Nous mettrons fin aux opérations de contre-terrorisme en Tchétchénie dès que les agences de sécurité tchétchènes seront en mesure de faire respecter l’ordre elles mêmes. Elles le font de plus en plus mais cela est compliqué. Au ministère de l’intérieur tchétchène, il y a de nombreuses personnes qui tiraient sur les forces fédérales il y a peu. Ce n’est pas facile, mais les intégrer permet de mettre aux responsabilités des personnes connaissant bien la Tchétchénie. Toutefois, cela nécessite d’abord de créer une culture de l’état de droit, ce qui n’est pas chose facile.

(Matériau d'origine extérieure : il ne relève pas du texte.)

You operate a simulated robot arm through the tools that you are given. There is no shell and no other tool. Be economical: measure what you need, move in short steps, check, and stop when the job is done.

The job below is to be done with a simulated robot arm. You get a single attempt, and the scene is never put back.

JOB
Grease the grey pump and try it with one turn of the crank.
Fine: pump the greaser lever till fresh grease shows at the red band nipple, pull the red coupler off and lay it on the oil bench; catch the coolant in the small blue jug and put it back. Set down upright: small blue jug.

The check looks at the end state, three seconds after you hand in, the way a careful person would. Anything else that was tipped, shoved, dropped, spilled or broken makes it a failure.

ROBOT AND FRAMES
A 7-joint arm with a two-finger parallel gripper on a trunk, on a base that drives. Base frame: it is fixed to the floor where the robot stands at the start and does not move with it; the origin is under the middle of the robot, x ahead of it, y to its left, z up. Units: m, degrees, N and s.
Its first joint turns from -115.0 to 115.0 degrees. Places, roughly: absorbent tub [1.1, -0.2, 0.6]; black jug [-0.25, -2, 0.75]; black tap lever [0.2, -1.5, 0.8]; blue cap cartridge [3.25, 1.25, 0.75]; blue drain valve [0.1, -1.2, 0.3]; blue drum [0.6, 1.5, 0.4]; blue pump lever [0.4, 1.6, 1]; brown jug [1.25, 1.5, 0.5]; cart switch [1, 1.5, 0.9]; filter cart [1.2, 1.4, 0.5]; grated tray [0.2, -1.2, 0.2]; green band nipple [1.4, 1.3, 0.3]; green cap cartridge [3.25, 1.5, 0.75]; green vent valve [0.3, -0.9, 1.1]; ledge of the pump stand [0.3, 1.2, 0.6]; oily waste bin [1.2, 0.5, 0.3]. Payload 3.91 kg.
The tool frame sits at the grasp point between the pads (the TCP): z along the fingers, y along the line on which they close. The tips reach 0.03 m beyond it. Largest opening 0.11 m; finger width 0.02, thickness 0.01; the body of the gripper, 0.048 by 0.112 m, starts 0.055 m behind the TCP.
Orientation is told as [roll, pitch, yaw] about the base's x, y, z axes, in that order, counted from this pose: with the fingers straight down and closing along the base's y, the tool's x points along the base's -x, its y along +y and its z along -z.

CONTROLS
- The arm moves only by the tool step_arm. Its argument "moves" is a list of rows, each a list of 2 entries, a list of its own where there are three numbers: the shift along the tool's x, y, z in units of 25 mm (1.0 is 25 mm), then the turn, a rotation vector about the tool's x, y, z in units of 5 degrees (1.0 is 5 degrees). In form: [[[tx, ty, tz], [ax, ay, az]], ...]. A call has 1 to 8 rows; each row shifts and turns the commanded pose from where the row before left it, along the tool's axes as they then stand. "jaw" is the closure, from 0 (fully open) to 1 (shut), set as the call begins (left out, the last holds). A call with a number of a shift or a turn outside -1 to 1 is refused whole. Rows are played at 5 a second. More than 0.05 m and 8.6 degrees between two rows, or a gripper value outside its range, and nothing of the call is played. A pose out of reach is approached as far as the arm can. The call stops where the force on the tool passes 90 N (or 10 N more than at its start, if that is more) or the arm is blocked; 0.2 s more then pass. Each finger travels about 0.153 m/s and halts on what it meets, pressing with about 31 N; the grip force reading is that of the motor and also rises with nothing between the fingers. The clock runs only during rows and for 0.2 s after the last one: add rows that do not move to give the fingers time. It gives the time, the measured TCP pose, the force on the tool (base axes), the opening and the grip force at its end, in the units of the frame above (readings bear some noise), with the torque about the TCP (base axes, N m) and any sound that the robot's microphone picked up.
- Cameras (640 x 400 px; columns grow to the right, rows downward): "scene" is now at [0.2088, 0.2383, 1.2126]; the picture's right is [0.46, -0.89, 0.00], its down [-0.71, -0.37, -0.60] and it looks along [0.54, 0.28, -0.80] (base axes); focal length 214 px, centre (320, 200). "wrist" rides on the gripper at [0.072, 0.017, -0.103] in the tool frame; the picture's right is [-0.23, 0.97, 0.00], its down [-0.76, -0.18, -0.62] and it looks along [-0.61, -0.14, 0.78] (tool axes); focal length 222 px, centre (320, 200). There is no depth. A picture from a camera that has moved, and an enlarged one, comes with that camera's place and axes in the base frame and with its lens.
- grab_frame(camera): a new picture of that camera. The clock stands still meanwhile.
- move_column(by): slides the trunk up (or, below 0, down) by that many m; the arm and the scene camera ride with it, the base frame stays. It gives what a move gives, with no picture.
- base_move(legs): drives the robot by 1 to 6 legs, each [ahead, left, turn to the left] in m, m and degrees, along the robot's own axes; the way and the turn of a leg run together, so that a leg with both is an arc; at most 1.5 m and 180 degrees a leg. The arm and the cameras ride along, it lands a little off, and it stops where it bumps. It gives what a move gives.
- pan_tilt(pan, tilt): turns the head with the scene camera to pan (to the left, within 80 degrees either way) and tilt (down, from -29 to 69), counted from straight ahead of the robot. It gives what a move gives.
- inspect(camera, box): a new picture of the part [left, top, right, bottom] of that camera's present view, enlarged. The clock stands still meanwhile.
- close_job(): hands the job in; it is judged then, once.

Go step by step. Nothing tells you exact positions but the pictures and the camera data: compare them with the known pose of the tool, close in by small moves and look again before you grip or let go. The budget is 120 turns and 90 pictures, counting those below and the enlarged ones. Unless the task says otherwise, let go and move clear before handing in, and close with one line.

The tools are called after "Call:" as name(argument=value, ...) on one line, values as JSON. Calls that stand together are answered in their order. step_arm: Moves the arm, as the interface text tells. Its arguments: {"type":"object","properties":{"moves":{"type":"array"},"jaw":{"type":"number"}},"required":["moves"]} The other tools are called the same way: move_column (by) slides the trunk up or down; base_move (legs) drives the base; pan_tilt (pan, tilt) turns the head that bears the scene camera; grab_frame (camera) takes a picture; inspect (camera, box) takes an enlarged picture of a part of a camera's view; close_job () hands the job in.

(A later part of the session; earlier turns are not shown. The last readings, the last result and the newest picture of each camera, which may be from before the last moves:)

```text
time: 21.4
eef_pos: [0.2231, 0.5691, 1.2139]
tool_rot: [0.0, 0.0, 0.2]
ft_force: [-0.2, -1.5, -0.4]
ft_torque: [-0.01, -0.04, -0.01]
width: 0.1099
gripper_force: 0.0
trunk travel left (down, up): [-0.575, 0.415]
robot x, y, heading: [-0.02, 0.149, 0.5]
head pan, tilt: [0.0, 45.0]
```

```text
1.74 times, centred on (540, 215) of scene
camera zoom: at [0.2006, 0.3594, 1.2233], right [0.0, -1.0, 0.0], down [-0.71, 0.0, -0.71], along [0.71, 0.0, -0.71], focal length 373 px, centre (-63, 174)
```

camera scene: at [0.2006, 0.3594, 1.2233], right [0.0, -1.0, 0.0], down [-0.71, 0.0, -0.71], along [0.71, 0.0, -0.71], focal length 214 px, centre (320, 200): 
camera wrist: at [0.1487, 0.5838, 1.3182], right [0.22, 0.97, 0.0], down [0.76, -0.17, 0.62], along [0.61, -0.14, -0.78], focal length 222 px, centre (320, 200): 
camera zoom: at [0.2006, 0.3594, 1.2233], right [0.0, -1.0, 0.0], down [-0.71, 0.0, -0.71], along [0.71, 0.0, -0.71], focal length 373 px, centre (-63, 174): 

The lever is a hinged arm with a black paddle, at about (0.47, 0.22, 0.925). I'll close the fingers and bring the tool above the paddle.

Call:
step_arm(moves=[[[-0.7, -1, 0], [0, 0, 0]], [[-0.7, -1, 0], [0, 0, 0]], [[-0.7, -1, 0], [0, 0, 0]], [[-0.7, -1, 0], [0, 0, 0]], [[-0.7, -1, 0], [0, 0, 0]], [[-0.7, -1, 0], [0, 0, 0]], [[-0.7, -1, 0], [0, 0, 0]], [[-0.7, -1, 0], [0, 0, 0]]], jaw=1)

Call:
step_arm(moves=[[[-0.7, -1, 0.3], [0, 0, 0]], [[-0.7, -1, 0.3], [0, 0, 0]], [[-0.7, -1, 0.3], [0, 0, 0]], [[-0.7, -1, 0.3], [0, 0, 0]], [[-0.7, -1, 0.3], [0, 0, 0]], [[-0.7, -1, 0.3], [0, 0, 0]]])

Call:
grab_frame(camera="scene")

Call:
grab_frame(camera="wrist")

Nous ne sommes pas encore parvenus à un accord pour adhérer à l’Organisation mondiale du commerce. Le principal problème est avec les États-Unis. Il n’y a plus qu’eux qui nous empêchent d’adhérer mais George W. Bush est favorables à notre adhésion, cela devrait donc se régler prochainement.
La coopération sino-russe est un facteur important de la stabilité internationale. nous voulons continuer notre rapprochement et résoudre les problèmes résiduels dans notre relation tels que les problèmes frontaliers. Nous souhaitons également développer nos relations commerciales. Tous ces points seront abordés lors de ma visite en Chine au printemps.
J’ai été heureux de ma visite au Japon ; je pense que nous pouvons améliorer nos relations mais que le Japon ne doit pas régler ses problèmes intérieurs en agitant les vieilles polémiques et en jouant au samouraï sur les îles Kourilines. Nous voulons trouver une solution par la discussion.
La victoire du Hamas est un grand coup d’arrêt pour les efforts américains au Moyen-Orient. Il faut pousser toutes les parties en présence à négocier. Notre position diffère de celle des Européens et des États-uniens car nous ne considérons pas le Hamas comme une organisation terroriste, même si cela ne veut pas dire que nous approuvons tout ce que fait cette organisation. Nous pensons d’ailleurs qu’il devrait renoncer à ses positions extrémistes et reconnaître à Israël le droit d’exister.

Source
Fédération de Russie (présidence)

« Press Conferences, Meetings with the Press, Press Statements », par Vladimir Poutine, service de presse du Kremlin, 31 janvier 2006. Ce texte est adapté d’une conférence de presse de quatre heures rassemblant 560 journalistes. Nous avons choisi de ne traiter que les parties en lien avec la politique internationale. Pour faciliter la lecture, nous avons reclassé les différents éléments de réponses de Vladimir Poutine en fonction des thèmes abordés par les questions plutôt que dans l’ordre où elles ont été posées.